La voce fuori dal coro della moda
La risposta del direttore della Camera della Moda alle proposte di riforma dell’industria
29 Maggio 2020
Nelle ultime settimane, sempre più grandi protagonisti del settore della moda internazionale hanno richiesto un cambiamento nel sistema delle sfilate e nell’usuale calendario della moda. Alessandro Michele ha chiamato quello delle stagioni della moda uno “stanco rito”, mentre Armani ha definito “un po’ volgari” gli show delle pre-collezioni. A queste e altre dichiarazioni, come quella di Dries Van Noten e quella co-firmata dal CFDA e dal British Fashion Council, hanno fatto seguito linee di azione concrete da parte di Saint Laurent e Gucci, creando la sensazione di un grande cambiamento in arrivo. L’unica voce fuori dal coro, nei giorni recenti, è stata quella di Carlo Capasa, direttore della Camera Nazionale della Moda Italiana, la cui diffidenza nei confronti di questo riformismo è da un lato giustificata dal suo ruolo ma dall’altro ha sollevato interessanti questioni sul sistema delle fashion week che non erano ancora state toccate.
“Non accettiamo il concetto di see now-buy now, anche se può funzionare per alcuni marchi. Ma quando Burberry o Tom Ford l’hanno provato, non ha funzionato molto bene, vero?”
Ancora diffidenza è stata espressa nei confronti del formato co-ed in quanto i mercati di menswear e womanswear hanno buyer, retailer e produttori diversi e dunque sarebbe più pratico ed efficiente tenerli separati, sottolineando anche come organizzare molti eventi nell’ambito della stessa manifestazione costituisca un risparmio e non uno spreco. In sostanza, Milano continuerà ad aderire al modello delle quattro fashion week annuali: gennaio e giugno per le collezioni maschili, febbraio e settembre per le femminili. Nonostante ciò Capasa ha supportato sia l'adozione dei nuovi formati digitali che le idee di Armani e Dries Van Noten a proposito del riallineamento dei cicli del retail e della necessità di un ritorno dello slow fashion, ammettendo di fatto le colpe del sistema attuale:
“Sì, i negozi stavano anticipando troppo le stagioni e c’erano troppo ribassi. […] Dobbiamo ristabilire l’idea che il nostro prodotto ha un valore. Forse sì, c’era troppa produzione nel fast fashion, e nel nostro mondo, quello dell’alto di gamma, sfortunatamente abbiamo seguito troppo il fast fashion”.

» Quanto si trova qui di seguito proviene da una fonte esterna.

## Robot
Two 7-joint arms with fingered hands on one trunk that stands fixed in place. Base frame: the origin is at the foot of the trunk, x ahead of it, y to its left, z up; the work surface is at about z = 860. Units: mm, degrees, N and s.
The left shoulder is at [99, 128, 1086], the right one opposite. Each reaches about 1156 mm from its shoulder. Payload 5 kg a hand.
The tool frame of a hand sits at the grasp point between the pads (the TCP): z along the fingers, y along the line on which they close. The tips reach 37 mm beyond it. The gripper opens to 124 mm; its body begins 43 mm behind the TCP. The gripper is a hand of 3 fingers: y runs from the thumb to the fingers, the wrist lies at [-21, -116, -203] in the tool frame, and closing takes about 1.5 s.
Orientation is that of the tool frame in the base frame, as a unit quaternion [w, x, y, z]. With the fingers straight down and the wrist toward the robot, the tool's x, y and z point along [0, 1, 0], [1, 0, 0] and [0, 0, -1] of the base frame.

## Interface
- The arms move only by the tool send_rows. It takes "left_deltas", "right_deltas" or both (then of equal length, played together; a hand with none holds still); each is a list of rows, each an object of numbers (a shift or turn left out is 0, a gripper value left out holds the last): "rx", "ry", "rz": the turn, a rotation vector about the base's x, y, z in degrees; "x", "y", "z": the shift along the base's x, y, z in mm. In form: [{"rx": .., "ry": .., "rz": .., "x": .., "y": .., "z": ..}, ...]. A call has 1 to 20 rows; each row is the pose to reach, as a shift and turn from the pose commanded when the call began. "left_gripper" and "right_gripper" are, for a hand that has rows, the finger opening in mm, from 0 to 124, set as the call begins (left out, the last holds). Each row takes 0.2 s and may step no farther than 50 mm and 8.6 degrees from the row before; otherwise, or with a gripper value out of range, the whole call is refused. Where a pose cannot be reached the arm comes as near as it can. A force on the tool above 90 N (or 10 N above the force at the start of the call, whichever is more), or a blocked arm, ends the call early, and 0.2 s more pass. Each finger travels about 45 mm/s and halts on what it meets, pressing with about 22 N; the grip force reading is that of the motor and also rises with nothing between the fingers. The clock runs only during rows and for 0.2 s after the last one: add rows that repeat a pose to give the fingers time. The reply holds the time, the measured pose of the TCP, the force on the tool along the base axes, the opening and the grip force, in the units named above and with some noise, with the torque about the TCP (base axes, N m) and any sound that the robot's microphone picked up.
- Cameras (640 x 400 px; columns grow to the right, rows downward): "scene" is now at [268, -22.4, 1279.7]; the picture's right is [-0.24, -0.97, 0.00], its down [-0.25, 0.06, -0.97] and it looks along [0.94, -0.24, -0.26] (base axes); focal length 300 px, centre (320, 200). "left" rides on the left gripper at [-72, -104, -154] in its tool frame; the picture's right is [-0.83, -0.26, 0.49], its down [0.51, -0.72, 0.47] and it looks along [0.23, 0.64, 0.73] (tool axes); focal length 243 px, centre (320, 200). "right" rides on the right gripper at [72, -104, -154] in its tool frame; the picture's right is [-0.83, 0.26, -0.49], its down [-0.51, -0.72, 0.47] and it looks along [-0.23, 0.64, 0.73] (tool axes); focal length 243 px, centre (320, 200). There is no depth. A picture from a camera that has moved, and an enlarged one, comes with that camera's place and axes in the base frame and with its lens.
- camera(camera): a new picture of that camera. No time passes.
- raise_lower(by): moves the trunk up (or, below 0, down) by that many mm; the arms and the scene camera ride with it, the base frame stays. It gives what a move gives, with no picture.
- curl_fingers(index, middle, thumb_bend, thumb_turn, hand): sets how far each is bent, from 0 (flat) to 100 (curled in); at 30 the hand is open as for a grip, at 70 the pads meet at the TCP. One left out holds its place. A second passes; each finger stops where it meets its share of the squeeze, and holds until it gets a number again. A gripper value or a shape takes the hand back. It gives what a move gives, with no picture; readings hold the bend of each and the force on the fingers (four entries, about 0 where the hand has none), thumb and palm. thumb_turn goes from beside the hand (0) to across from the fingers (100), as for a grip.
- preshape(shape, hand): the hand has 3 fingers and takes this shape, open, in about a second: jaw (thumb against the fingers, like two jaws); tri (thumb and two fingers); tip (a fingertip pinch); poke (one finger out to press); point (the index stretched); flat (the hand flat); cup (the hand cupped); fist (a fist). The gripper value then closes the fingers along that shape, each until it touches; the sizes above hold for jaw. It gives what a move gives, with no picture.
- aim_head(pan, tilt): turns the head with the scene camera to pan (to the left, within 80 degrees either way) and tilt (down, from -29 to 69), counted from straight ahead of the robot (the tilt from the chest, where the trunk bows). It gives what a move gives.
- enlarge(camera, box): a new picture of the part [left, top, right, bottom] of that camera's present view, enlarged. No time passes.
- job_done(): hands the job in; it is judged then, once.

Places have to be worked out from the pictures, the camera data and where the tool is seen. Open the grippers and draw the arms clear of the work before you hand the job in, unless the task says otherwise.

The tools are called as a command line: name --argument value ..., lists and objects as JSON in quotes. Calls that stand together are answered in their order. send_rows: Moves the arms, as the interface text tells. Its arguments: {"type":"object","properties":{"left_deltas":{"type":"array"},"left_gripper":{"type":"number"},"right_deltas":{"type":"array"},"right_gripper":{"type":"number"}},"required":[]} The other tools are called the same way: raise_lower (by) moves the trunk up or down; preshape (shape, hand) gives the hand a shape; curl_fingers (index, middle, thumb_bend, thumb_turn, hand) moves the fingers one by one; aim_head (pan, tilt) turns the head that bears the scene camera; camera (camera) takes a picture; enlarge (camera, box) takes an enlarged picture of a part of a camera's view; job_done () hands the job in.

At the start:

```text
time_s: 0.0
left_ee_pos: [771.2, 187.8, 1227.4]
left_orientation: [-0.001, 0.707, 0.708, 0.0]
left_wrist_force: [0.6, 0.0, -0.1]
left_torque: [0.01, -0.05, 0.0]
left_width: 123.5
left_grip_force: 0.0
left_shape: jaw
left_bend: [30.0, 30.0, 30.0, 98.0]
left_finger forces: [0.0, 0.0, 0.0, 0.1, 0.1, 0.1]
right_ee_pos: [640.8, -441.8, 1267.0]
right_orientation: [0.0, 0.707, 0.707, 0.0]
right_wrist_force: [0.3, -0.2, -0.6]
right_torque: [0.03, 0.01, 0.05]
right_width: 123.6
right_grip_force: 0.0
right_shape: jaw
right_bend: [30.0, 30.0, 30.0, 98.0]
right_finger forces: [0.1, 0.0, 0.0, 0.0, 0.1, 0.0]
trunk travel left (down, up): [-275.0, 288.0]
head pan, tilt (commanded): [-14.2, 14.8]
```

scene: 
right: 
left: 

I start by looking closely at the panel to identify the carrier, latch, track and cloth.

Un nuovo equilibrio è possibile?
Che il direttore della Camera Nazionale della Moda Italiana appaia cauto e conservatore non è una sorpresa. L’ente che Capasa rappresenta è l’organismo regolatore della moda stessa, il primo responsabile e promotore della fashion week, ed è naturale che i tentennamenti dei brand, che minacciano di sfilare secondo tempi propri e imprevedibili, costituisca un elemento perturbatore per un’organizzazione tanto complessa e delicata. La frenata di Capasa sulle eccessive innovazioni, poi, riguarda non solo l’autorità e l’immagine della Camera della Moda ma il fatto che la fashion week è una piattaforma per i brand. In altre parole, un top-player come Gucci può sfilare dove e come vuole e il suo show avrà sempre rilievo – lo stesso non si può dire di brand più piccoli o ancora emergenti per cui sfilare in fashion week è un’affermazione di status necessaria. In questo senso vanno spiegate le parole di Capasa sull’efficienza del sistema tradizionale:
“In questo momento, tutti vogliono cambiare tutto. Ma il cambiamento dovrebbe partire dall’interno di ognuno di noi. Non dimentichiamoci che il nostro business, storicamente, ha sempre funzionato molto bene. Basta pensare al numero di giovani designer che oggi hanno successo.”